Airfix Model Soldiers

Sunday , 11, March 2018 4 Comments

Some years back, my mom had to get new insulation for the attic. She found some items of mine including some toys. One prized batch were the Marx dinosaurs. Another batch were boxes of Airfix army men. I grew up with Marx toys, their main factory was right here in Erie, PA. Among their toys were dinosaur sets, Vikings, medieval knights etc. I don’t remember the Viking figurines but do remember some big cave man that were six inches high.

 

Airfix made these little figurines made of plastic that came in rectangular boxes with blue edges. WWII predominated though I had the U.S. Cavalry, French Foreign Legion, and some Napoleonic sets. They were generally found in Five & Dime stores though Sears also carried them in the toy section back in the early 70s. I was about 10 or 11 when I got the Roman set that included a chariot!!! The problem is I had no one for the Romans to fight (other than dinosaurs). A year later, I saw the Ancient Britons box at Sears and got it immediately. That included two chariots! Back then, I took the side of the Romans not realizing the Welsh portion of my ancestry were fighting those Romans. From a Robert E. Howard fan perspective, these toys are great. You can recreate the battle from “Kings of the Night” right down to the chariot riding Britons. I have done some searching on the internet on the old Airfix box sets to see how many were made. There was a Robin Hood set and a Sheriff of Nottingham set. A generic middle ages soldiers was made but no Vikings, Normans, Saxons, or even ancient Greeks and Persians. There were castles or forts for some of the sets which I don’t remember seeing.

 

 

 

 

 

 

A search on E-bay found the old Marx viking molds ended up in Mexico and the toy Vikings are available. It got me thinking Paradox/Cabinet should make a deal with some toy maker and produce bags or boxes of toy soldiers based on the Hyborian Age. They could do Aquilonians, Stygians, Shemite Asshuri, Black Isle Corsairs, Nordheimer, Hyrkanian cavalry. They could even have a Battle of the Shamla Pass kit. Think of all the fun the little kiddies could have with Cimmerians and Picts plundering the cities of the Hyborian Age just like in the essay “The Hyborian Age.” A bag of Hyborian “army men” could create a Howard fan a few years later.

4 Comments
  • Tom Barber says:

    Morgan –

    Ive lost your email address.

    Tom

  • D.M. Ritzlin says:

    That’s some amazing artwork on the covers of the Romans and Britons boxes.

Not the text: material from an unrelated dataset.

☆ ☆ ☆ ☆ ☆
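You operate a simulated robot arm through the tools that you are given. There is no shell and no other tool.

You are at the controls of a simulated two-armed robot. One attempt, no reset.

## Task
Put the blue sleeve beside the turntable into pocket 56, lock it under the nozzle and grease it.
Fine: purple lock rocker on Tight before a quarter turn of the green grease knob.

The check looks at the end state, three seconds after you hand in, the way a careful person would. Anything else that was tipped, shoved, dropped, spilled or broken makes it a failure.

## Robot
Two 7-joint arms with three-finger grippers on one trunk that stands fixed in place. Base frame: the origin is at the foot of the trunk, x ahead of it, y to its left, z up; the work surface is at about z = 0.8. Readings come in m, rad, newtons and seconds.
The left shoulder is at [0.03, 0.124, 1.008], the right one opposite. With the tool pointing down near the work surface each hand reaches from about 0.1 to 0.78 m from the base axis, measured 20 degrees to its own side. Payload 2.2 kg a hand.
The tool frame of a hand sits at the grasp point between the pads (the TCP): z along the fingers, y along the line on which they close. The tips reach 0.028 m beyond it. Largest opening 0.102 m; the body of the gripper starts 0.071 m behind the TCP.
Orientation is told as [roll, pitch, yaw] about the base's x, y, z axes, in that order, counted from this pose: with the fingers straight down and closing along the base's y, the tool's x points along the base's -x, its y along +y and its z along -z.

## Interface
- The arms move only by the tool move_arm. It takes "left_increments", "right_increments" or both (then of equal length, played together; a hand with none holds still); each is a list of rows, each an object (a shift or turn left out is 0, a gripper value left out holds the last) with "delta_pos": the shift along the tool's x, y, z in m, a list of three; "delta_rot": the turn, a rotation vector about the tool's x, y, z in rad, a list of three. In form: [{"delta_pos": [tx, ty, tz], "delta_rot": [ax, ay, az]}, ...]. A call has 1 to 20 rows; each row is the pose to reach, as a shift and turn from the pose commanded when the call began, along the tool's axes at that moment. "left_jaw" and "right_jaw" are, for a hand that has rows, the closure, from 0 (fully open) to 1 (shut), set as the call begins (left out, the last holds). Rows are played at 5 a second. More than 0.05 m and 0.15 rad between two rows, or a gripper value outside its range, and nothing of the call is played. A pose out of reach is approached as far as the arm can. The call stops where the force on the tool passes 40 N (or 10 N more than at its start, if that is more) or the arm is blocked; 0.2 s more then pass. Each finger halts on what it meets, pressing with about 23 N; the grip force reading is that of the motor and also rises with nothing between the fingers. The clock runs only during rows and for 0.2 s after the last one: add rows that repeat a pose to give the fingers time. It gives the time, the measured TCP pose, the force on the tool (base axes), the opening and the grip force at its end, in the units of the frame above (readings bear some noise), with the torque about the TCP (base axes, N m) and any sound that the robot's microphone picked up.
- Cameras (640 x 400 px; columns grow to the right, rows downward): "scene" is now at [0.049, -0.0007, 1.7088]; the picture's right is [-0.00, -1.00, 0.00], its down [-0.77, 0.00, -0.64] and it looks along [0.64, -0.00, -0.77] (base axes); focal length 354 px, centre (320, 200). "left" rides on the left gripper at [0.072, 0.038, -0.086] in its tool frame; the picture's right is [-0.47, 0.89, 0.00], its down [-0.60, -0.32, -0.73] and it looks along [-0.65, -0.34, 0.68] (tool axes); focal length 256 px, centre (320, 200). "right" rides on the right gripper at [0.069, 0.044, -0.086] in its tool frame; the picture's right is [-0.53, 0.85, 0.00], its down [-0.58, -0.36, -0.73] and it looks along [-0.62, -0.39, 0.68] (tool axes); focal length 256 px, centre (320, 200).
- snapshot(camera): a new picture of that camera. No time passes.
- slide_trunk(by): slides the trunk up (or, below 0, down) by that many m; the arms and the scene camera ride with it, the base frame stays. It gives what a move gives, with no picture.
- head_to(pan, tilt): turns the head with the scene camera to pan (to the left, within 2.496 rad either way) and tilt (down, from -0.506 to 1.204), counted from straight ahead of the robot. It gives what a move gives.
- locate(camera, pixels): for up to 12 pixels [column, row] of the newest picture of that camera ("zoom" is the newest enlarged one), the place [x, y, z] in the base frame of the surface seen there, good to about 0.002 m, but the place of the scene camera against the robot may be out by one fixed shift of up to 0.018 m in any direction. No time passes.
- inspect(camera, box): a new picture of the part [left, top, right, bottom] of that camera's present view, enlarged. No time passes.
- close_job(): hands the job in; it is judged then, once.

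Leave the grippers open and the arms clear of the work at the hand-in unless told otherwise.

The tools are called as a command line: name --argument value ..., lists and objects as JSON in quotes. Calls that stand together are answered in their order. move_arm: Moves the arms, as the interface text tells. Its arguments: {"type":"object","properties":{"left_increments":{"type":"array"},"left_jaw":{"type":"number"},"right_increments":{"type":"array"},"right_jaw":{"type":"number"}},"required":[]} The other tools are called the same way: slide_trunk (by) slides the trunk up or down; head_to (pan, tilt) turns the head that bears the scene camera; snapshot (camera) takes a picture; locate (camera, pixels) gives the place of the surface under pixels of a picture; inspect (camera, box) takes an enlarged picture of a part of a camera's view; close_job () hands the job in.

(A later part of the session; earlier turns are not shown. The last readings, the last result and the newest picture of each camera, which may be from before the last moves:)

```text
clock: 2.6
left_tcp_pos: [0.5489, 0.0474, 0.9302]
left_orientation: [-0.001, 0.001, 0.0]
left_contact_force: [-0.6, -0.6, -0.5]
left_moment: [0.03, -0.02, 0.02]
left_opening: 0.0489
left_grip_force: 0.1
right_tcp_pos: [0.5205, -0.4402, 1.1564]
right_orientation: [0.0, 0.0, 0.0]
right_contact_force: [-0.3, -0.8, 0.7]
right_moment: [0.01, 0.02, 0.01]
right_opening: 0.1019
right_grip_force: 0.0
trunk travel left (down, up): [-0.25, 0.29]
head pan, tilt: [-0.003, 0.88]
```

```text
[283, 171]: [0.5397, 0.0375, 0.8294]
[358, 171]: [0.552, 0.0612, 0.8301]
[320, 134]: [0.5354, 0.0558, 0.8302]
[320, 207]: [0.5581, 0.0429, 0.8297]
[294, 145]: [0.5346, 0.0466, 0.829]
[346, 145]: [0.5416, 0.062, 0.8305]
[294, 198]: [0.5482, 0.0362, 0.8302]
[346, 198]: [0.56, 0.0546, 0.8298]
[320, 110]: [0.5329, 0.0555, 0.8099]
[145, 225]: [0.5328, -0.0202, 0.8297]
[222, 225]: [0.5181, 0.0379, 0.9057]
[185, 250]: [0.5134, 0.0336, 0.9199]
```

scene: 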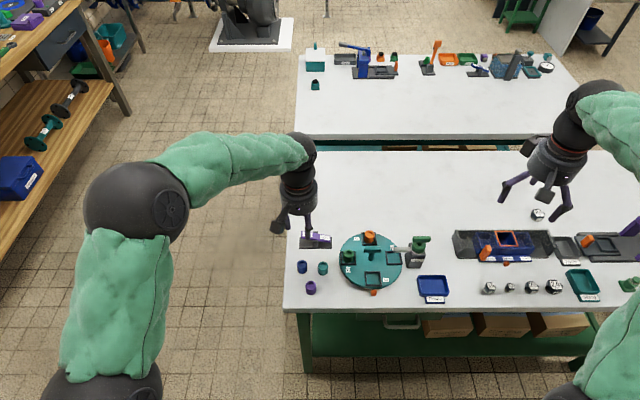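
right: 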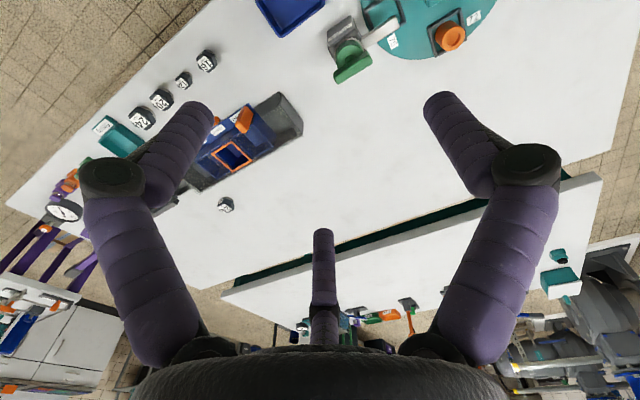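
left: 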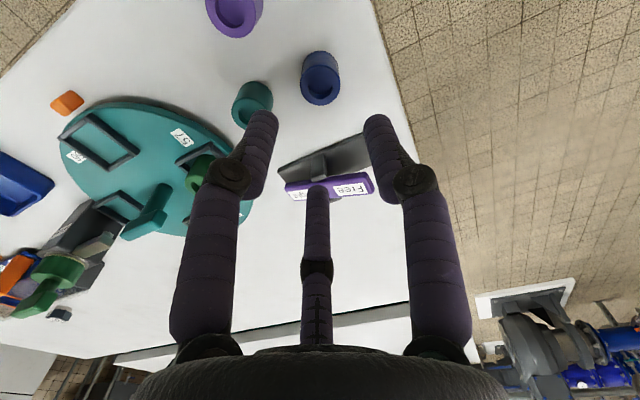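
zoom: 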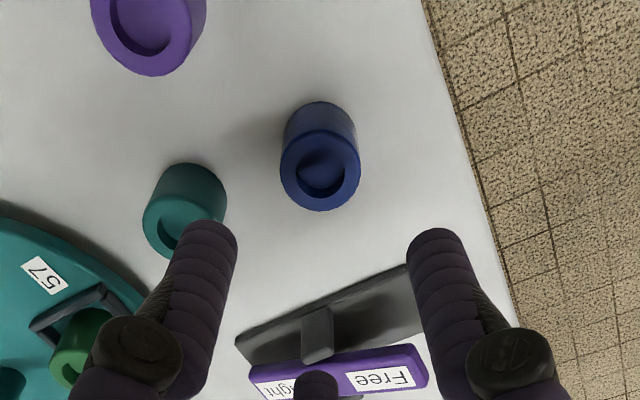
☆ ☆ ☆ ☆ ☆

    Also, Romans fighting dinosaurs could be cool.

  • Jon Jackson says:

    My dad used to run HO model trains back in the day. For some reason his generation loved trains in a way I couldn’t understand when I was a kid. Looking back, I think it has something to do with the “Two words: Sput-nik. Once the astronauts went up, children only wanted to play with space toys,” quote from Toy Story 2.

    Not that it hadn’t been going on long before the Space Race (as has been documented well in this blog), but Sputnik represented a real watershed moment for our collective mythology. When we left the concept of rugged individualism for that of collectivism. The cowboy was the myth of the rugged individualist. Globalism is really just another signpost in this journey.

    All that to say that maybe making a deal with a toy company isn’t the answer because they will just ship the work somewhere else. Maybe the real answer is to make them ourselves. Why not start a small company making these kinds of models? 3D printing and the Maker Movement movement are components of an individualist movement I don’t think we’ve seen in a generation.

    Sure it’s a small thing, but all change starts with small things.

    I swear, this comment did not start out as some inane rant.

  • Red 32 says:

    A few words from a grizzled old gamer. Airfix sets were a gateway to historical miniatures gaming. The line eventually added some good War of Independence figures, which could be painted to be any 18th century army. The French and British Napoleonic figures could be adapted to be almost any Napoleonic force, and for the Texans among us, could become Mexicans to fight remodeled Civil War confederates at the Alamo.

    I turned Airfix French Cuirassiers into AWI Dragoons, Austrian Napoleonic Dragoons and Cuirassiers, and in one notable job, a set of French Imperial Lancers of the Guard.

    The price advantage over lead figures at the time was enormous. Later on, other companies got into it, such as Revell and HaT; some of their products are still out there, just google it. Also, check the Historical Miniatures Gaming Society. You might want to join in.